» Stated exercise:
Copy every line of the material below word for word. Format the lines as a JSON array of strings and drop empty lines.

» Source excerpt:
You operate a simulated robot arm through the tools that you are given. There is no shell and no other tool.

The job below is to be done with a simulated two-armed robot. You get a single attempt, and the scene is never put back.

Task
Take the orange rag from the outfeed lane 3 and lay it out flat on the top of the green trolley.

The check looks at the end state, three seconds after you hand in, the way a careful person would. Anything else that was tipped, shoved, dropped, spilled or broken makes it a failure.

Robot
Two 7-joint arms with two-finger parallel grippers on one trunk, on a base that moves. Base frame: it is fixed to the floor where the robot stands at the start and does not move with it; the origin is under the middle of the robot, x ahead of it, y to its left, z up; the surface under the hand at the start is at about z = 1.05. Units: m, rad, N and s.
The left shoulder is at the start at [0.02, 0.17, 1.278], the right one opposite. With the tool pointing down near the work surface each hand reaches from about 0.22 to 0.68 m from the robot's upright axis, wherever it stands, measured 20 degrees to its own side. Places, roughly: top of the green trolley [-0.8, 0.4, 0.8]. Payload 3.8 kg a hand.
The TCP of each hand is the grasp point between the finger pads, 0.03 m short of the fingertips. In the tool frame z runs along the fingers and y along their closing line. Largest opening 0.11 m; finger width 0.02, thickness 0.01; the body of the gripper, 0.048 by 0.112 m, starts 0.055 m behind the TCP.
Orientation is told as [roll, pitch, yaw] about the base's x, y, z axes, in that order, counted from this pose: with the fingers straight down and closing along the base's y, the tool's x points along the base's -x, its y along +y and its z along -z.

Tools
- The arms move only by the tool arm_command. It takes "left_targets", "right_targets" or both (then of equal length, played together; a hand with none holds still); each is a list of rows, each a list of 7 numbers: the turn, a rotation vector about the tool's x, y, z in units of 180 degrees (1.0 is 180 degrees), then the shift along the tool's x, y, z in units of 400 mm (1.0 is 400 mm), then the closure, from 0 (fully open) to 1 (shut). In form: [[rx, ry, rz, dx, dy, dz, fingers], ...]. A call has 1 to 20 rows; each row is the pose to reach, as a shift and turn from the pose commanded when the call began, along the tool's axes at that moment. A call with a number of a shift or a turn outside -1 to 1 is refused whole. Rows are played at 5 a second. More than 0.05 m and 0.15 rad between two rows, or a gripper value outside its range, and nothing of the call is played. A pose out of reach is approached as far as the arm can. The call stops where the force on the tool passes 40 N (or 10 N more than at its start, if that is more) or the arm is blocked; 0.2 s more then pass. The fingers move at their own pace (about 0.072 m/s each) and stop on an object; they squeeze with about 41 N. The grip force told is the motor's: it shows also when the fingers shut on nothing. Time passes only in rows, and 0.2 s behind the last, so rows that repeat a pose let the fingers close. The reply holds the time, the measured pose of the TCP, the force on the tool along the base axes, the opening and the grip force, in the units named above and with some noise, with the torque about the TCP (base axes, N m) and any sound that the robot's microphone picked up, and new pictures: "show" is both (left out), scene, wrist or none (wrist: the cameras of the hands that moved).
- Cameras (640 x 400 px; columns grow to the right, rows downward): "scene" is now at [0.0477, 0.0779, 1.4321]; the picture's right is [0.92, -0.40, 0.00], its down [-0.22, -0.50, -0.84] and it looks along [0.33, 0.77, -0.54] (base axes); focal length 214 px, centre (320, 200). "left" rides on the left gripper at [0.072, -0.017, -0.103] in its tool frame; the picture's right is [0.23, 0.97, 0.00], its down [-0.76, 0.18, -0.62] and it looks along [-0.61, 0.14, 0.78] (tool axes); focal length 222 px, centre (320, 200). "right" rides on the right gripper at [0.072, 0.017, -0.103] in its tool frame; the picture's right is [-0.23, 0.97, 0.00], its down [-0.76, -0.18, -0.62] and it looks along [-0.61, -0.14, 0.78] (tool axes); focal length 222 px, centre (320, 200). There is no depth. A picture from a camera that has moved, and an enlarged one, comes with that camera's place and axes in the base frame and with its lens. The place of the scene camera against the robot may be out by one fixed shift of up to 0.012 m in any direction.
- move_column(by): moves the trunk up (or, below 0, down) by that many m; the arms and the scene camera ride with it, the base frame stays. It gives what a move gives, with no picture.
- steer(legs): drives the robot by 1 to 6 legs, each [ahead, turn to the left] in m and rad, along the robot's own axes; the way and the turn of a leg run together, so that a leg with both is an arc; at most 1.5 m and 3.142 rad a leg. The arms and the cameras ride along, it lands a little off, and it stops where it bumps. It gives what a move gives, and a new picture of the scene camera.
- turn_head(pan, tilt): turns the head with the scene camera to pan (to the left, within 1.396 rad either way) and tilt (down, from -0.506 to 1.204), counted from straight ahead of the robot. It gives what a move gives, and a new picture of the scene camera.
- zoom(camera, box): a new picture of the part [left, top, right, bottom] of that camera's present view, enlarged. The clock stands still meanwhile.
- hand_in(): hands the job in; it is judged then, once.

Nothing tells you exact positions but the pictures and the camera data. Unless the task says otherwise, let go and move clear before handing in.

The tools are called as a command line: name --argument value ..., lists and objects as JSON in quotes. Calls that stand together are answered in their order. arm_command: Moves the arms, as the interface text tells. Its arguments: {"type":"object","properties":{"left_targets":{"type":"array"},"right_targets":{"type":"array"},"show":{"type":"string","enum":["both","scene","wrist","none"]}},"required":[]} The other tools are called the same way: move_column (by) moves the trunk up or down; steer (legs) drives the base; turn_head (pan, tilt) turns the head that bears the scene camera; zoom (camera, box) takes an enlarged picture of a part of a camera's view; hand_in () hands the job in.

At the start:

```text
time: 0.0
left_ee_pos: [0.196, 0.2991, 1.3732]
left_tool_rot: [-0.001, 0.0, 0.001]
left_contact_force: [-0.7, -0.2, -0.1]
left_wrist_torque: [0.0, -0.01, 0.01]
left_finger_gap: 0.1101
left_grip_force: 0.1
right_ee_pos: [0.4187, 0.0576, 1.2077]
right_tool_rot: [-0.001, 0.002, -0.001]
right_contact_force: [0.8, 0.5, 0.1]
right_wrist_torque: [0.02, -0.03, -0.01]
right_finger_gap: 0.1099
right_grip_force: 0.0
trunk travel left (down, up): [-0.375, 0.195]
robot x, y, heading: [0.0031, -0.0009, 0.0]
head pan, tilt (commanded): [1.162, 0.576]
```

» Task result:
[
  "You operate a simulated robot arm through the tools that you are given. There is no shell and no other tool.",
  "The job below is to be done with a simulated two-armed robot. You get a single attempt, and the scene is never put back.",
  "Task",
  "Take the orange rag from the outfeed lane 3 and lay it out flat on the top of the green trolley.",
  "The check looks at the end state, three seconds after you hand in, the way a careful person would. Anything else that was tipped, shoved, dropped, spilled or broken makes it a failure.",
  "Robot",
  "Two 7-joint arms with two-finger parallel grippers on one trunk, on a base that moves. Base frame: it is fixed to the floor where the robot stands at the start and does not move with it; the origin is under the middle of the robot, x ahead of it, y to its left, z up; the surface under the hand at the start is at about z = 1.05. Units: m, rad, N and s.",
  "The left shoulder is at the start at [0.02, 0.17, 1.278], the right one opposite. With the tool pointing down near the work surface each hand reaches from about 0.22 to 0.68 m from the robot's upright axis, wherever it stands, measured 20 degrees to its own side. Places, roughly: top of the green trolley [-0.8, 0.4, 0.8]. Payload 3.8 kg a hand.",
  "The TCP of each hand is the grasp point between the finger pads, 0.03 m short of the fingertips. In the tool frame z runs along the fingers and y along their closing line. Largest opening 0.11 m; finger width 0.02, thickness 0.01; the body of the gripper, 0.048 by 0.112 m, starts 0.055 m behind the TCP.",
  "Orientation is told as [roll, pitch, yaw] about the base's x, y, z axes, in that order, counted from this pose: with the fingers straight down and closing along the base's y, the tool's x points along the base's -x, its y along +y and its z along -z.",
  "Tools",
  "- The arms move only by the tool arm_command. It takes \"left_targets\", \"right_targets\" or both (then of equal length, played together; a hand with none holds still); each is a list of rows, each a list of 7 numbers: the turn, a rotation vector about the tool's x, y, z in units of 180 degrees (1.0 is 180 degrees), then the shift along the tool's x, y, z in units of 400 mm (1.0 is 400 mm), then the closure, from 0 (fully open) to 1 (shut). In form: [[rx, ry, rz, dx, dy, dz, fingers], ...]. A call has 1 to 20 rows; each row is the pose to reach, as a shift and turn from the pose commanded when the call began, along the tool's axes at that moment. A call with a number of a shift or a turn outside -1 to 1 is refused whole. Rows are played at 5 a second. More than 0.05 m and 0.15 rad between two rows, or a gripper value outside its range, and nothing of the call is played. A pose out of reach is approached as far as the arm can. The call stops where the force on the tool passes 40 N (or 10 N more than at its start, if that is more) or the arm is blocked; 0.2 s more then pass. The fingers move at their own pace (about 0.072 m/s each) and stop on an object; they squeeze with about 41 N. The grip force told is the motor's: it shows also when the fingers shut on nothing. Time passes only in rows, and 0.2 s behind the last, so rows that repeat a pose let the fingers close. The reply holds the time, the measured pose of the TCP, the force on the tool along the base axes, the opening and the grip force, in the units named above and with some noise, with the torque about the TCP (base axes, N m) and any sound that the robot's microphone picked up, and new pictures: \"show\" is both (left out), scene, wrist or none (wrist: the cameras of the hands that moved).",
  "- Cameras (640 x 400 px; columns grow to the right, rows downward): \"scene\" is now at [0.0477, 0.0779, 1.4321]; the picture's right is [0.92, -0.40, 0.00], its down [-0.22, -0.50, -0.84] and it looks along [0.33, 0.77, -0.54] (base axes); focal length 214 px, centre (320, 200). \"left\" rides on the left gripper at [0.072, -0.017, -0.103] in its tool frame; the picture's right is [0.23, 0.97, 0.00], its down [-0.76, 0.18, -0.62] and it looks along [-0.61, 0.14, 0.78] (tool axes); focal length 222 px, centre (320, 200). \"right\" rides on the right gripper at [0.072, 0.017, -0.103] in its tool frame; the picture's right is [-0.23, 0.97, 0.00], its down [-0.76, -0.18, -0.62] and it looks along [-0.61, -0.14, 0.78] (tool axes); focal length 222 px, centre (320, 200). There is no depth. A picture from a camera that has moved, and an enlarged one, comes with that camera's place and axes in the base frame and with its lens. The place of the scene camera against the robot may be out by one fixed shift of up to 0.012 m in any direction.",
  "- move_column(by): moves the trunk up (or, below 0, down) by that many m; the arms and the scene camera ride with it, the base frame stays. It gives what a move gives, with no picture.",
  "- steer(legs): drives the robot by 1 to 6 legs, each [ahead, turn to the left] in m and rad, along the robot's own axes; the way and the turn of a leg run together, so that a leg with both is an arc; at most 1.5 m and 3.142 rad a leg. The arms and the cameras ride along, it lands a little off, and it stops where it bumps. It gives what a move gives, and a new picture of the scene camera.",
  "- turn_head(pan, tilt): turns the head with the scene camera to pan (to the left, within 1.396 rad either way) and tilt (down, from -0.506 to 1.204), counted from straight ahead of the robot. It gives what a move gives, and a new picture of the scene camera.",
  "- zoom(camera, box): a new picture of the part [left, top, right, bottom] of that camera's present view, enlarged. The clock stands still meanwhile.",
  "- hand_in(): hands the job in; it is judged then, once.",
  "Nothing tells you exact positions but the pictures and the camera data. Unless the task says otherwise, let go and move clear before handing in.",
  "The tools are called as a command line: name --argument value ..., lists and objects as JSON in quotes. Calls that stand together are answered in their order. arm_command: Moves the arms, as the interface text tells. Its arguments: {\"type\":\"object\",\"properties\":{\"left_targets\":{\"type\":\"array\"},\"right_targets\":{\"type\":\"array\"},\"show\":{\"type\":\"string\",\"enum\":[\"both\",\"scene\",\"wrist\",\"none\"]}},\"required\":[]} The other tools are called the same way: move_column (by) moves the trunk up or down; steer (legs) drives the base; turn_head (pan, tilt) turns the head that bears the scene camera; zoom (camera, box) takes an enlarged picture of a part of a camera's view; hand_in () hands the job in.",
  "At the start:",
  "```text",
  "time: 0.0",
  "left_ee_pos: [0.196, 0.2991, 1.3732]",
  "left_tool_rot: [-0.001, 0.0, 0.001]",
  "left_contact_force: [-0.7, -0.2, -0.1]",
  "left_wrist_torque: [0.0, -0.01, 0.01]",
  "left_finger_gap: 0.1101",
  "left_grip_force: 0.1",
  "right_ee_pos: [0.4187, 0.0576, 1.2077]",
  "right_tool_rot: [-0.001, 0.002, -0.001]",
  "right_contact_force: [0.8, 0.5, 0.1]",
  "right_wrist_torque: [0.02, -0.03, -0.01]",
  "right_finger_gap: 0.1099",
  "right_grip_force: 0.0",
  "trunk travel left (down, up): [-0.375, 0.195]",
  "robot x, y, heading: [0.0031, -0.0009, 0.0]",
  "head pan, tilt (commanded): [1.162, 0.576]",
  "```"
]